How We Make Grants
The i.t.a. Foundation is committed to promoting literacy through the use of the initial teaching alphabet (i.t.a.). Being able to read and write well are essential for development of personal sense of well-being and effective citizenship. Children who are proficient readers become confident and life-long learners, assets to their society’s viability in a complex global environment.
Our Foundation provides grants to non-profit organizations committed to advancing education through the use of the initial teaching alphabet (i.t.a.). For examples of some currently-funded i.t.a. projects, visit our Grantee Projects page on this website.
Applying for a Grant
The yearly grant process starts with a letter of intent from organizations interested in pursuing i.t.a. grants. The letter of intent should include the following introductory information in 2-3 pages.
1. Organization Overview: Brief description of your organization, including its non-profit status and the contact information for the person who would be responsible for an i.t.a. grant if funded.
2. Grant Overview: What are your educational goals? How will you use i.t.a. to further your educational goals? Who do you propose to serve (age/grade range of students or clients)?
3. Budget Proposal:
- a. Personnel: Include percent of salary requested for professional staff, and hourly pay for support staff, e.g., paraprofessionals, tutors.
- b. Fringe Benefits: The Foundation underwrites FICA costs (.067 of salaries/hourly pay)
- c. Educational Materials and Supplies: e.g., notebooks, printing costs, tutoring supplies, i.t.a. Linguistic Readers
- d. In-Kind Contributions: e.g., Salary and pay benefits above .067, administrative and accounting services, etc.

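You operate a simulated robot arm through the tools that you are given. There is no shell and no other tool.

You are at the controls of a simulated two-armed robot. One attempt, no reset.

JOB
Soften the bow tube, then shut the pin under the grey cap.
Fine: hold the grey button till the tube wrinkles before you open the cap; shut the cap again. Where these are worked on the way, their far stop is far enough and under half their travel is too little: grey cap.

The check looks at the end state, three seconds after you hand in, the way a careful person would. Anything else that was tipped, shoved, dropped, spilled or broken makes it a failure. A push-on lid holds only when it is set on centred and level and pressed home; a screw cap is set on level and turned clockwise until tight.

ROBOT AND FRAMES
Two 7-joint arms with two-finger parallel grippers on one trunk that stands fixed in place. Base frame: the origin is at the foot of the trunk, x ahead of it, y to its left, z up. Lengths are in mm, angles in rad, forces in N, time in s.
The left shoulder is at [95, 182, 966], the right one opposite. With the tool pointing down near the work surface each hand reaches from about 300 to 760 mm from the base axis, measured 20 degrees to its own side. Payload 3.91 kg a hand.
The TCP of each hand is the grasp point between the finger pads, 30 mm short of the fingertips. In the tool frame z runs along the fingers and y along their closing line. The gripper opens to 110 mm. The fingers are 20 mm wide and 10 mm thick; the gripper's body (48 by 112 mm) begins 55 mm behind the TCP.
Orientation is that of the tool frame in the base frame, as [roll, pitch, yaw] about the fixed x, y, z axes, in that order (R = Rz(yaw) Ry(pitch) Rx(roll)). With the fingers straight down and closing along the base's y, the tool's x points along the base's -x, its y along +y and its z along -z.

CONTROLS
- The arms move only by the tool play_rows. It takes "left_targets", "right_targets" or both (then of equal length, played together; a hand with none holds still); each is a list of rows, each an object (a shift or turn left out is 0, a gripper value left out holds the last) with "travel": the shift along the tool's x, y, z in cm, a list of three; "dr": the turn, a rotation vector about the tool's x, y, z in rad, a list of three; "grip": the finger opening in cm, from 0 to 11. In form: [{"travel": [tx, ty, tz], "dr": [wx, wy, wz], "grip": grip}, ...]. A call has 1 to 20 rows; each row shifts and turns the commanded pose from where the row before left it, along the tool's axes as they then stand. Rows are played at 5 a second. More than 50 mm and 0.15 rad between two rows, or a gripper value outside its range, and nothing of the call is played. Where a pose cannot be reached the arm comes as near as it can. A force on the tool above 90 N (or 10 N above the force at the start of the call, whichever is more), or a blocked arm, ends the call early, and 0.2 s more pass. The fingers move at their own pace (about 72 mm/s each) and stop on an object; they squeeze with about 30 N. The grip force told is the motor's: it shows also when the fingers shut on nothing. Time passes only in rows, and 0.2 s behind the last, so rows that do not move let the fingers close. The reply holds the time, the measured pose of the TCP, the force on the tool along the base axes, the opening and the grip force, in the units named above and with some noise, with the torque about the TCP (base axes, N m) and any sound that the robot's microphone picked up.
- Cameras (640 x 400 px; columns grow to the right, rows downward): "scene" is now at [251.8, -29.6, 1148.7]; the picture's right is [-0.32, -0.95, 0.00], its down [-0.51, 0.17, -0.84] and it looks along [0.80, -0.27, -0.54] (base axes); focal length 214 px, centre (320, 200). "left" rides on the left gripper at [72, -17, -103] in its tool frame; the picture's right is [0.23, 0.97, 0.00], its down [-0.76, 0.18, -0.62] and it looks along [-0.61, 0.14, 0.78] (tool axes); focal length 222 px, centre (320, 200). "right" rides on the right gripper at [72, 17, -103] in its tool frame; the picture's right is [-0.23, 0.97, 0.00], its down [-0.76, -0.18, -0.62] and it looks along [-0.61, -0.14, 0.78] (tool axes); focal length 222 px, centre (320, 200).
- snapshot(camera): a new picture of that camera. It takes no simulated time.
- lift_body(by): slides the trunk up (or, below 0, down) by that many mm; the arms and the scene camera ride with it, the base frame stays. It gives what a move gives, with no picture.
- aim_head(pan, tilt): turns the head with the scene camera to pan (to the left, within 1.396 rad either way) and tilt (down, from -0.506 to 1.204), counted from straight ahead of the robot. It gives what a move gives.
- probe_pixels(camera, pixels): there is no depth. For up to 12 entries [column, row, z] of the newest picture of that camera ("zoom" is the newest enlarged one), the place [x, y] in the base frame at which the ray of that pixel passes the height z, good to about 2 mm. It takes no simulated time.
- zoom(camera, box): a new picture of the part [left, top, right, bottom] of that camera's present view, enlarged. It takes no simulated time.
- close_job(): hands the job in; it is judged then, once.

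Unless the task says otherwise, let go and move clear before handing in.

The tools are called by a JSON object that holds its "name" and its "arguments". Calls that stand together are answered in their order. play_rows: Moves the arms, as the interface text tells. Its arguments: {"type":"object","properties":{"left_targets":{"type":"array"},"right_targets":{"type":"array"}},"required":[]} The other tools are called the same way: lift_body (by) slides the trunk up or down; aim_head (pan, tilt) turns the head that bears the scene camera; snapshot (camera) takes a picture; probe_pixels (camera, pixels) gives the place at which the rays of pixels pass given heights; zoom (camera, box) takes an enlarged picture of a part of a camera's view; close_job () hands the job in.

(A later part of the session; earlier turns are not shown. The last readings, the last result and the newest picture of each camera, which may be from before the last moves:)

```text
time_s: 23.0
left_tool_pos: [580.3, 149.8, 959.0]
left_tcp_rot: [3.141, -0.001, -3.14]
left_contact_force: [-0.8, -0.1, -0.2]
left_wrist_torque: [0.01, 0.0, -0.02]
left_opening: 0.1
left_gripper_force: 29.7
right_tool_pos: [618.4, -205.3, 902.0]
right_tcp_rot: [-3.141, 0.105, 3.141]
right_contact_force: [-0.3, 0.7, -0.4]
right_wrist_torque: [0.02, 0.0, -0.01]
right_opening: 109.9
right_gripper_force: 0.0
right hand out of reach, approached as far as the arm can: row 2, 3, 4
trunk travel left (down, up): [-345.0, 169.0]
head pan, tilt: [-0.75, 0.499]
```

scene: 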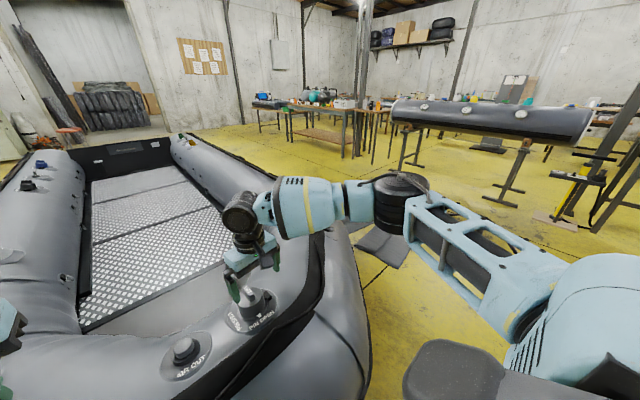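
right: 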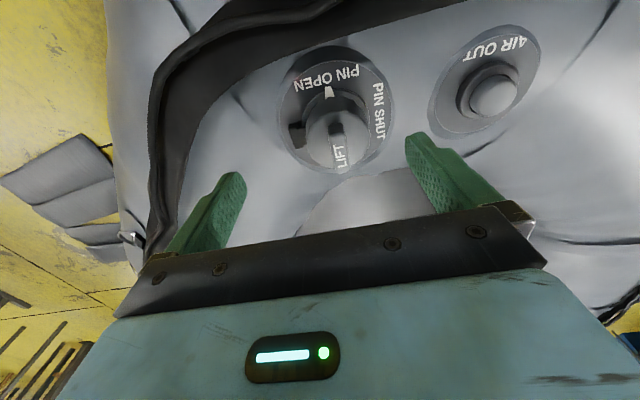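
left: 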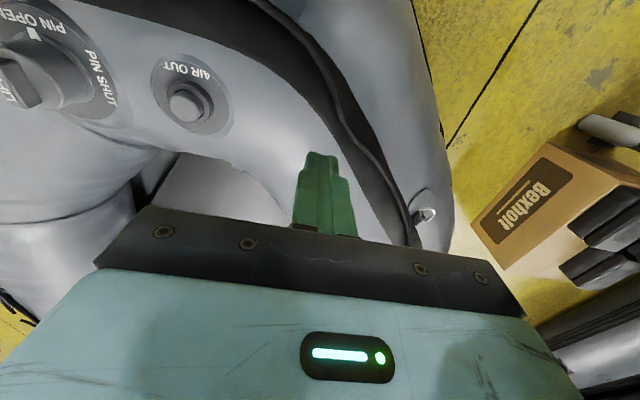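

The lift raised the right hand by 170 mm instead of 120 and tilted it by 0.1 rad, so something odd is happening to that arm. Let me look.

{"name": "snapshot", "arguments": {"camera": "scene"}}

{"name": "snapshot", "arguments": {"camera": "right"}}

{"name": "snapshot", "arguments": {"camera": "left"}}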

You are encouraged to contact us with any questions you have before submitting the letter of intent. Our Board members are available via email or phone calls to answer your questions and help you shape your proposal for the use of i.t.a. to further your educational goals.
Letters of intent are due APRIL 1 and should be submitted via email to Dr. Susan Moore, Executive Director, email@example.com
What Happens Next
Letters of intent are reviewed by our full Board during the first two weeks of April. If your organization’s proposal overview and budget fits with the i.t.a. Foundation’s mission and funding parameters, by April 15 you will be invited to submit a full proposal which is due June 1. The Foundation Program Officer will be available during this time to help answer specific questions you may have about how to implement an effective i.t.a. program that aligns with your goals and target population.
You will be notified of your grant status by July 15th. Personnel from funded grants are expected to attend the i.t.a. Foundation annual meeting in August, at which initial training will be provided for all new or continuing professional and support staff from the Foundation-funded i.t.a. projects. This three-day conference is provided without cost to project staff, and includes lodging, meals, and all conference materials.
How We Monitor Grants
To support our grantees and ensure appropriate expenditure of grant funds, the following procedures are implemented:
1. An Agreement by Grantee is developed which specifies the goals and major activities that your organization will complete, as well as the financial constraints of grants funds, e.g., use of i.t.a. grant funds for political purposes is prohibited by our charter. This agreement, signed by the person in your organization who is responsible for management of the grant, is due August 15th. Following receipt of the signed agreement, grant funds will be disbursed to your organization.
2. On-site Training. Foundation personnel will provide on-site training and follow-up consultations to your project personnel. Ideally, initial training will occur early in the grant cycle, in September of October, depending on your implementation schedule and staff availability.
3. Midterm and Final Reports. In January and June of your project year, you will be asked to complete brief narrative reports of progress towards your project goals, students/clients served, challenges and accomplishments. The Final Report will also include an accounting of grant expenditures.
4. Assessment Report. A database specifying student/client achievement in specific reading, spelling, and language skills must accompany the Final Report (June 30). You will receive all assessment materials and training at the annual conference.
5. Site visits. Our Foundation President and/or Program Officer will visit your project in the spring to ascertain progress and answer any questions that your staff, colleagues or administrators may have.